--- begin ---
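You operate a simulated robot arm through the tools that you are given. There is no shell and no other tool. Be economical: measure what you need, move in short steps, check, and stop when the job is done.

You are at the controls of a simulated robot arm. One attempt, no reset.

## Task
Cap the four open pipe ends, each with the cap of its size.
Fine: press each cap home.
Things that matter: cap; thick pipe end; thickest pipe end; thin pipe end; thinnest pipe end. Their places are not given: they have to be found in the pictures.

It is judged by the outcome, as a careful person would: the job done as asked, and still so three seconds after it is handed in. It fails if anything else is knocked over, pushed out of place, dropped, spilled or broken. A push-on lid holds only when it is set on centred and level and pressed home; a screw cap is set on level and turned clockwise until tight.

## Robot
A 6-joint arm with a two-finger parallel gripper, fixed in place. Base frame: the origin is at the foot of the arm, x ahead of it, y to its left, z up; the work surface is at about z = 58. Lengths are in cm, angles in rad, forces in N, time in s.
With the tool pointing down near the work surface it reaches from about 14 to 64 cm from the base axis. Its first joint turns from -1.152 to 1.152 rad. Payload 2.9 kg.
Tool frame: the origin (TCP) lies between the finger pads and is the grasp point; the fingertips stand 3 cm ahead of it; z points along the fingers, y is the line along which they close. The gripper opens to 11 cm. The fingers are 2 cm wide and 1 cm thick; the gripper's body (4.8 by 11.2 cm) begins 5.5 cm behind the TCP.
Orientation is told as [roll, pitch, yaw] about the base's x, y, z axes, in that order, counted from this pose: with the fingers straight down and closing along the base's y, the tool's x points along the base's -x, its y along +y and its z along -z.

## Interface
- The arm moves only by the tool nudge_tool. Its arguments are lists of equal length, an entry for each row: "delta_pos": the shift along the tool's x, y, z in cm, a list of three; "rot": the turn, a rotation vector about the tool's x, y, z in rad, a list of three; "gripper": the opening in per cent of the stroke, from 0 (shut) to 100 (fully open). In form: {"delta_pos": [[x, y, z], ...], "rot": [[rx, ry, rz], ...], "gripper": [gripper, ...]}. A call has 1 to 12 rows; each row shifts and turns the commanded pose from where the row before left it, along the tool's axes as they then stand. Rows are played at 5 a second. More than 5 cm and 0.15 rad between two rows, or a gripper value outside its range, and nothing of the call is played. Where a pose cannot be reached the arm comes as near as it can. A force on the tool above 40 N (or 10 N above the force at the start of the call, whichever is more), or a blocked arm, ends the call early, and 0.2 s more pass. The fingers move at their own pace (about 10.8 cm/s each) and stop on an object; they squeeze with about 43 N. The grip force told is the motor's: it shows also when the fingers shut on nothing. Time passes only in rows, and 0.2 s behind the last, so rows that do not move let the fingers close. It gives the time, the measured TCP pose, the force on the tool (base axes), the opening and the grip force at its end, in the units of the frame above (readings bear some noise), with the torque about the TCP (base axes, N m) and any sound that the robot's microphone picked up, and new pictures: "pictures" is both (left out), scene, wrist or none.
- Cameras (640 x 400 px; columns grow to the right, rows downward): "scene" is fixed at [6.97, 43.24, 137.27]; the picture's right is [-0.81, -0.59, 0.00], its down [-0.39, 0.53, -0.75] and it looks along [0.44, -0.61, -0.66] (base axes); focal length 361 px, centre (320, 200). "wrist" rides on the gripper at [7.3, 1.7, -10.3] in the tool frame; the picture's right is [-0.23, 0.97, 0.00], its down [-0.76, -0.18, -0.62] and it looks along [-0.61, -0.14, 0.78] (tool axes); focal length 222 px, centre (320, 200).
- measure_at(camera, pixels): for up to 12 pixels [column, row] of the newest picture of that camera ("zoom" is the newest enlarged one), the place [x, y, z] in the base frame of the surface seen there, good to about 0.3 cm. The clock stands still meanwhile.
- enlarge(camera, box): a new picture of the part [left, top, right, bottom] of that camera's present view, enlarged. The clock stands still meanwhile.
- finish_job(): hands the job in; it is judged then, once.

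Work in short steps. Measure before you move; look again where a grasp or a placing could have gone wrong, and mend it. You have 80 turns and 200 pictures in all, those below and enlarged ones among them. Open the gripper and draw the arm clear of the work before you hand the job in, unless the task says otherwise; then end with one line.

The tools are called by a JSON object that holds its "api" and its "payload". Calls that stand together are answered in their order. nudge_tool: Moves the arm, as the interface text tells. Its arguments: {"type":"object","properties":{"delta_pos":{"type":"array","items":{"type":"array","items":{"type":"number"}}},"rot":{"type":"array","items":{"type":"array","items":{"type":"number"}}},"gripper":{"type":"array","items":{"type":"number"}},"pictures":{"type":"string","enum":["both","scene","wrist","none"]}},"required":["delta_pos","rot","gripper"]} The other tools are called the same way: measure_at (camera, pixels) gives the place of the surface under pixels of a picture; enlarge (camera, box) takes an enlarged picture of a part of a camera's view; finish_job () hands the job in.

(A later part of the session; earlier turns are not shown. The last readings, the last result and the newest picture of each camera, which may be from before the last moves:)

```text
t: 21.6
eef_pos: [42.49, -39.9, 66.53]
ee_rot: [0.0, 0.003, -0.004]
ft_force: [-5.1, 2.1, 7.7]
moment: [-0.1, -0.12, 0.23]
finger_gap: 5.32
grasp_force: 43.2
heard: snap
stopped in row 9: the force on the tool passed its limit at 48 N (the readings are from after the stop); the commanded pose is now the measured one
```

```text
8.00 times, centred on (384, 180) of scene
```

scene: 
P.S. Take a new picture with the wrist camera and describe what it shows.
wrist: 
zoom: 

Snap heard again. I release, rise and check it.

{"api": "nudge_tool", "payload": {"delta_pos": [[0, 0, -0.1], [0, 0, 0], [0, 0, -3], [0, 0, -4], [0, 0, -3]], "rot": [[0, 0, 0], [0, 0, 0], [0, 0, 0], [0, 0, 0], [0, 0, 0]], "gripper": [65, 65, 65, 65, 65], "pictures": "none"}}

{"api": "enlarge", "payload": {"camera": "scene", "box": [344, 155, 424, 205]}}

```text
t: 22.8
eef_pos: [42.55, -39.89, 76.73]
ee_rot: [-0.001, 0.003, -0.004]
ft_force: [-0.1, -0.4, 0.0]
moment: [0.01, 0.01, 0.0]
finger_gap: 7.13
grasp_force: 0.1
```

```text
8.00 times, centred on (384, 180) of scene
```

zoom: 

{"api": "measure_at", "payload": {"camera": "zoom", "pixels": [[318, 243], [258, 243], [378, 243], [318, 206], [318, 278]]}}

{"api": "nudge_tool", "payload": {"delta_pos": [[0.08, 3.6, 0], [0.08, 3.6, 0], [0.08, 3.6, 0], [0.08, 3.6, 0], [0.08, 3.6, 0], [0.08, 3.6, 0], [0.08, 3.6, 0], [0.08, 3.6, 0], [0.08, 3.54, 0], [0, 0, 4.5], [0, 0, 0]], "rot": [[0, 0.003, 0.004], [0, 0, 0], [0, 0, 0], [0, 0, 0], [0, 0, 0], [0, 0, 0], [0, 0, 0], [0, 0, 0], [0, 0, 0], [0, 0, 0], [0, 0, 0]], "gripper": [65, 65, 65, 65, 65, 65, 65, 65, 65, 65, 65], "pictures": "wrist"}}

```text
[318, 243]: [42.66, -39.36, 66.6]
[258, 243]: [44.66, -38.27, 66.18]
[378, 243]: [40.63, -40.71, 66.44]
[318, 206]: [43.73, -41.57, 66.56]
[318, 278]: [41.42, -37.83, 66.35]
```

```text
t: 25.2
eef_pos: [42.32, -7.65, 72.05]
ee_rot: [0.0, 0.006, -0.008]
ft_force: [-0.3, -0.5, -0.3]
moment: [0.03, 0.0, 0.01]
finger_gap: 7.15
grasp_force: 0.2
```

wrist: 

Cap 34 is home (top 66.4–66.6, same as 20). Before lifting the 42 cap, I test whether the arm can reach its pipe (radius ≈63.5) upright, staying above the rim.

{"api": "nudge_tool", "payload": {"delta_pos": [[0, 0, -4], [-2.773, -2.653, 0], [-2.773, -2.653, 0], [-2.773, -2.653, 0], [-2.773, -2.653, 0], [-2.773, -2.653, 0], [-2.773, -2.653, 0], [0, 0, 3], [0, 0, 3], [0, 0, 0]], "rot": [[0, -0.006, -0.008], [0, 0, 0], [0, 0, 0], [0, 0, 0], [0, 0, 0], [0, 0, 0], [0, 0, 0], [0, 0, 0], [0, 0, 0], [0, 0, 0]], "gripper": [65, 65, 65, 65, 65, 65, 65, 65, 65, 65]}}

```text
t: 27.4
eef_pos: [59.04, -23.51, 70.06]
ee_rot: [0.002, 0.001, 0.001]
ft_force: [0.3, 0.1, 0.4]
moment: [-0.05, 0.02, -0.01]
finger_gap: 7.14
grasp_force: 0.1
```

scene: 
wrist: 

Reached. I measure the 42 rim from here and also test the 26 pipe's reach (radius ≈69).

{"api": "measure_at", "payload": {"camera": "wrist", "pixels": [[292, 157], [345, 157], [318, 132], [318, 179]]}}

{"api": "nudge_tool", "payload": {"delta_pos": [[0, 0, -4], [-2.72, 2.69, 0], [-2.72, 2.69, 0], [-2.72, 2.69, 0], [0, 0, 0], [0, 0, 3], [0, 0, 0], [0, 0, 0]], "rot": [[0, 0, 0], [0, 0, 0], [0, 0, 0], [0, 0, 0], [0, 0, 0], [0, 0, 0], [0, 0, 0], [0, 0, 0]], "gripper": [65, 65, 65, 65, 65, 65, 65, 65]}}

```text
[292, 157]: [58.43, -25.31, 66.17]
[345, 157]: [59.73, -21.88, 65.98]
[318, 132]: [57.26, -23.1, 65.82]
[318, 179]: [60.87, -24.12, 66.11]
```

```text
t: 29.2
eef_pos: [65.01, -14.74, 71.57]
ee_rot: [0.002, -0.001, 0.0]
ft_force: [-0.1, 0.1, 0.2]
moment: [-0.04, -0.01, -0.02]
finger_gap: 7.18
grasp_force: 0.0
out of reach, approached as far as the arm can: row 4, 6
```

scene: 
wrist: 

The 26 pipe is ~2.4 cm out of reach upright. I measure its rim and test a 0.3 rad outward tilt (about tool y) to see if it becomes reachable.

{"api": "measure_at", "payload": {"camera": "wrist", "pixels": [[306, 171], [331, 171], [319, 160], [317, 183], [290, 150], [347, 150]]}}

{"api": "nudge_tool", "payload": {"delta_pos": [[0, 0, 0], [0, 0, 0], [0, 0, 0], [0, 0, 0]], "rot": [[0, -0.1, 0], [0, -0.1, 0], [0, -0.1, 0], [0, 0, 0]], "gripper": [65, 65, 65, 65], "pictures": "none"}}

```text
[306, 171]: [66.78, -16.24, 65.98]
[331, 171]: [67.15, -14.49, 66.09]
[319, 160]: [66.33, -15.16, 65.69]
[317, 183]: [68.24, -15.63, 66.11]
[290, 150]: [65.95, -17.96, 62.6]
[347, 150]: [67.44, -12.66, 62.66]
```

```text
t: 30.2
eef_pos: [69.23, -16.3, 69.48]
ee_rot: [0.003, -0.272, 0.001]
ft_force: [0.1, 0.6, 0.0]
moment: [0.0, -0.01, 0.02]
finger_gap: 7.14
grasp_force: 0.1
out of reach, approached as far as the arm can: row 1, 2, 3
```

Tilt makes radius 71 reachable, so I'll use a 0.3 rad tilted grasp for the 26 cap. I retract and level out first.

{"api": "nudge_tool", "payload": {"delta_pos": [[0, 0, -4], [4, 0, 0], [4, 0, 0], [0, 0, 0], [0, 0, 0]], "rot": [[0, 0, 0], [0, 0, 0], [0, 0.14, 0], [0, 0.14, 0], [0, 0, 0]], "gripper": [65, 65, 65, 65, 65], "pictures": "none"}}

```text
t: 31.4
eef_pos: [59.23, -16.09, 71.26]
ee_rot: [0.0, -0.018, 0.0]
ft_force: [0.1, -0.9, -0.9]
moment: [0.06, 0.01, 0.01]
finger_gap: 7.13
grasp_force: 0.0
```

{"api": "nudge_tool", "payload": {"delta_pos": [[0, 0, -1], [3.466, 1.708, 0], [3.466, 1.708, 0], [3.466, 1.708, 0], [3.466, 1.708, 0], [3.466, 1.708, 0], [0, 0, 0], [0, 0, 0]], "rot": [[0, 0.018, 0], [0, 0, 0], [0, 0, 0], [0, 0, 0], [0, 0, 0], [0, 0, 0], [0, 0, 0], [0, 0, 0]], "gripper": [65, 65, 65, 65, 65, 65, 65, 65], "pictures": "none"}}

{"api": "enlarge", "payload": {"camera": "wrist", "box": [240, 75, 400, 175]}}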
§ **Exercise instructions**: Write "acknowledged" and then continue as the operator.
--- end ---
Collect, from the material above, every line containing the word "joint".

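A 6-joint arm with a two-finger parallel gripper, fixed in place. Base frame: the origin is at the foot of the arm, x ahead of it, y to its left, z up; the work surface is at about z = 58. Lengths are in cm, angles in rad, forces in N, time in s.
With the tool pointing down near the work surface it reaches from about 14 to 64 cm from the base axis. Its first joint turns from -1.152 to 1.152 rad. Payload 2.9 kg.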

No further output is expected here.